Avere la propria mamma che ha praticato la professione più antica del mondo forse non è indispensabile, in alcune redazioni giornalistiche. Però aiuta. Qualcuno forse si illudeva che la creazione giornalistica di falsi complotti e di faide interne si fosse fermata con la conclusione degli Anni di piombo. L’omicidio di due missini a Padova, ad opera delle Brigate Rosse? Una faida interna alla federazione missina. L’assassinio dei due fratelli Mattei bruciati vivi a Roma? Una faida interna alla sezione missina di Primavalle. E così via, sino a negare l’esistenza stessa delle Brigate Rosse.
Grande giornalismo, grandi giornalisti.
È trascorso mezzo secolo ma le stesse redazioni di allora, con l’aggiunta di qualche immondezzaio arrivato successivamente, hanno ricominciato con la medesima musica. L’attentato che ha assassinato la figlia del filosofo Dugin? Preparato da Putin, oppure dalle fazioni russe dei servizi segreti contrarie a Putin. Magari da Dugin stesso. O, nella più scomoda delle ipotesi, realizzato da sedicenti ucraini.
Zelensky, ovviamente, non c’entra nulla. L’ha detto lui stesso di essere innocente. Come non credere ad una personcina a modino come lui? E la Cia?
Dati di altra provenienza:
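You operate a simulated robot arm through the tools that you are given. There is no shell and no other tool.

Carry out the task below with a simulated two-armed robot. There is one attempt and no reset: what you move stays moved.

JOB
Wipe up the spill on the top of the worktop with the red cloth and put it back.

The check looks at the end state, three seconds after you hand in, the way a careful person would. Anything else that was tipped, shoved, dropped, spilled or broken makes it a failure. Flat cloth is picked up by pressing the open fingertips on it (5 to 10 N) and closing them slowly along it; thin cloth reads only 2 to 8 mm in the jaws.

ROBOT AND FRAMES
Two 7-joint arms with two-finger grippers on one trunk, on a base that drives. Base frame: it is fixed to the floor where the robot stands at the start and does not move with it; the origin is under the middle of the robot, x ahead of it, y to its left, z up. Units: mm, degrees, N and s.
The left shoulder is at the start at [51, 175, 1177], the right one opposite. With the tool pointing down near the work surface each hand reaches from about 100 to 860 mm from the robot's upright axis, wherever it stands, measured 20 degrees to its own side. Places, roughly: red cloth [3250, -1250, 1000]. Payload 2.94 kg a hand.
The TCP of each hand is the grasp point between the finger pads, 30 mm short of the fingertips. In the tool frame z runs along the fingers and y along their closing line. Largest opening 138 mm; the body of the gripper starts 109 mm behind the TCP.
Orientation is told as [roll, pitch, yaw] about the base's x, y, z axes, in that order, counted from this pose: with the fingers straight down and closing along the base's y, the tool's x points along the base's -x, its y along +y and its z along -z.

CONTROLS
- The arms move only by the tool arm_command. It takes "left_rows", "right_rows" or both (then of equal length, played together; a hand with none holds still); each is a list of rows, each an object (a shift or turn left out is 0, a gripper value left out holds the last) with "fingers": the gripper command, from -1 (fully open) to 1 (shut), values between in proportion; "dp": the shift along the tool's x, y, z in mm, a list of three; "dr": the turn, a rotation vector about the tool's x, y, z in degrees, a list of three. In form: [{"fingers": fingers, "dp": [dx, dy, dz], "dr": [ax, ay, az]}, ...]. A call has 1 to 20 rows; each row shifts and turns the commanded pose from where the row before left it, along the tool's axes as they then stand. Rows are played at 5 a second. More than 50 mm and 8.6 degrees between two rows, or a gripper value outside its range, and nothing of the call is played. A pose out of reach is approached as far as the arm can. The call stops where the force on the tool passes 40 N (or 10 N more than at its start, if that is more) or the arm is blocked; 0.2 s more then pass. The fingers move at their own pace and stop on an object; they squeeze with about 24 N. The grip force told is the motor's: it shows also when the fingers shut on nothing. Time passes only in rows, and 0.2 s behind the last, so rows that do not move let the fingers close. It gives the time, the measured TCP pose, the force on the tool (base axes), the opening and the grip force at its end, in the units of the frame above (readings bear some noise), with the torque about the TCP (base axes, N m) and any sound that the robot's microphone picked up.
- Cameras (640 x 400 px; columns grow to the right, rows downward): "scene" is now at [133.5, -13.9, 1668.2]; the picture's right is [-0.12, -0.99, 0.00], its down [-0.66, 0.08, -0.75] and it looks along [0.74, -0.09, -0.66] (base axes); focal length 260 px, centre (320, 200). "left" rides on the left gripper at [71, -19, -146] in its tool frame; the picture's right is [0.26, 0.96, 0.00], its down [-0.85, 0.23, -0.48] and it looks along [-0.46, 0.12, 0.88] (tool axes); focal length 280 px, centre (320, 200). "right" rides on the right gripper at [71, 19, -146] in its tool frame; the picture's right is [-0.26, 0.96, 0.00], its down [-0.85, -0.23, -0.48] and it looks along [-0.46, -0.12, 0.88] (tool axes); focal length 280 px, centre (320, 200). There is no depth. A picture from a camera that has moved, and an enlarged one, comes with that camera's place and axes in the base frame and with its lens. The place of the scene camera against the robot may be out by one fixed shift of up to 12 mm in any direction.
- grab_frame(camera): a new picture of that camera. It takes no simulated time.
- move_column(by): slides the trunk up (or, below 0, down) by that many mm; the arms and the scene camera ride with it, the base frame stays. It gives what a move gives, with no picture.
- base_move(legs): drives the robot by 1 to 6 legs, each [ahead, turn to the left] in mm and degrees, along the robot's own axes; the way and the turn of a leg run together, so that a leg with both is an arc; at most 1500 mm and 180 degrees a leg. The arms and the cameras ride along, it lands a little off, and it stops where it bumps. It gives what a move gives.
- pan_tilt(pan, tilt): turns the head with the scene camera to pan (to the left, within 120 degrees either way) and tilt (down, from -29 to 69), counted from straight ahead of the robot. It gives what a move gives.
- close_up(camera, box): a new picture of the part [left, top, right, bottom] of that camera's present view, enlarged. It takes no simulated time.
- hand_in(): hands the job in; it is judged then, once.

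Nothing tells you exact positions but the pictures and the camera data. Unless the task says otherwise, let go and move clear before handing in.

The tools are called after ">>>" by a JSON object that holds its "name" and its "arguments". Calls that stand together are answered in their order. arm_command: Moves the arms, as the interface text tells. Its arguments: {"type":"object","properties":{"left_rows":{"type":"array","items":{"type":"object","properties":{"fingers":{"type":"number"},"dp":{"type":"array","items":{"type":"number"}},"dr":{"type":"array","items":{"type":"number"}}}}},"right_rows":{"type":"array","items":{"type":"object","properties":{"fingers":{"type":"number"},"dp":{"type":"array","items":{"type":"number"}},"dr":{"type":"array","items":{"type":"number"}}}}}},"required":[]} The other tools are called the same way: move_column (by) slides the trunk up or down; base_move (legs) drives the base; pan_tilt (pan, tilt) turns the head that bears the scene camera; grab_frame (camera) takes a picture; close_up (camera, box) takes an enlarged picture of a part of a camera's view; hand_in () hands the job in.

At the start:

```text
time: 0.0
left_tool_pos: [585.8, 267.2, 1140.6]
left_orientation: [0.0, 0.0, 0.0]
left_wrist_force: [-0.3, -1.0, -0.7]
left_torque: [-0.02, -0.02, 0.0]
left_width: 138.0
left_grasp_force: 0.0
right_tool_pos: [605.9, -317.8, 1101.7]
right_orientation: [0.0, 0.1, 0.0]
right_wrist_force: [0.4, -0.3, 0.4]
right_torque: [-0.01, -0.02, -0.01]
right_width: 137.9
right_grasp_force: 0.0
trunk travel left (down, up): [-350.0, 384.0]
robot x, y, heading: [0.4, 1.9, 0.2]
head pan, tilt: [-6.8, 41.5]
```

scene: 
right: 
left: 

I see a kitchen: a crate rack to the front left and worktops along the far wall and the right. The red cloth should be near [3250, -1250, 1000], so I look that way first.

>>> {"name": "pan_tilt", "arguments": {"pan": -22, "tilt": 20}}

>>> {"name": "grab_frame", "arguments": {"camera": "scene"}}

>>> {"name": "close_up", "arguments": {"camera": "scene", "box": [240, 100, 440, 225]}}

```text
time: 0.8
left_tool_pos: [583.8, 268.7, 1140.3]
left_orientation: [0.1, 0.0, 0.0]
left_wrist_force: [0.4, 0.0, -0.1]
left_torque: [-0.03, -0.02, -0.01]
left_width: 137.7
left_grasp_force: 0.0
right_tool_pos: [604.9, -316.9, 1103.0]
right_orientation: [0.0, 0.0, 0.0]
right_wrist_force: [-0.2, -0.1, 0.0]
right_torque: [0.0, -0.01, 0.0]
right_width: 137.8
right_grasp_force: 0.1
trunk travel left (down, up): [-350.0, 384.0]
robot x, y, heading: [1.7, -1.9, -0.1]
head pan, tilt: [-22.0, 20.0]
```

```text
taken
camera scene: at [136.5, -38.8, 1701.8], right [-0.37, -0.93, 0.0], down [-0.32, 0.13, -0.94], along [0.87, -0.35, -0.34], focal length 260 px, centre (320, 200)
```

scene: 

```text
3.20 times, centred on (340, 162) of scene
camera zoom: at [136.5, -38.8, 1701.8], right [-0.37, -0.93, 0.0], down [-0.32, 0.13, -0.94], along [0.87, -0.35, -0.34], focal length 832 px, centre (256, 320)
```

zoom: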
Naturalmente estranea a qualsiasi episodio di violenza al di fuori del territorio statunitense.
Abbastanza squallido che gli eredi di quelle che furono le vittime di una simile schifezza di informazione siano ora i primi a rilanciare le ipotesi di faide e complotti interni. Possono andare tranquillamente a braccetto con Berizzi e Murgia. Anzi, potrebbero andare oltre. Dal momento che questo giornalismo immondezzaio non sa nulla di Dugin e delle sue posizioni, che sono tutto tranne che nazionaliste, i neo atlantisti per conquistare la simpatia dei fascistologi delle varie testate potrebbero sostenere che l’attentato è stato organizzato dai nazibolscevichi, con il sostegno di qualche gruppo dissidente italiano. Il tutto per sostituire il filosofo alla guida di non si sa ben cosa.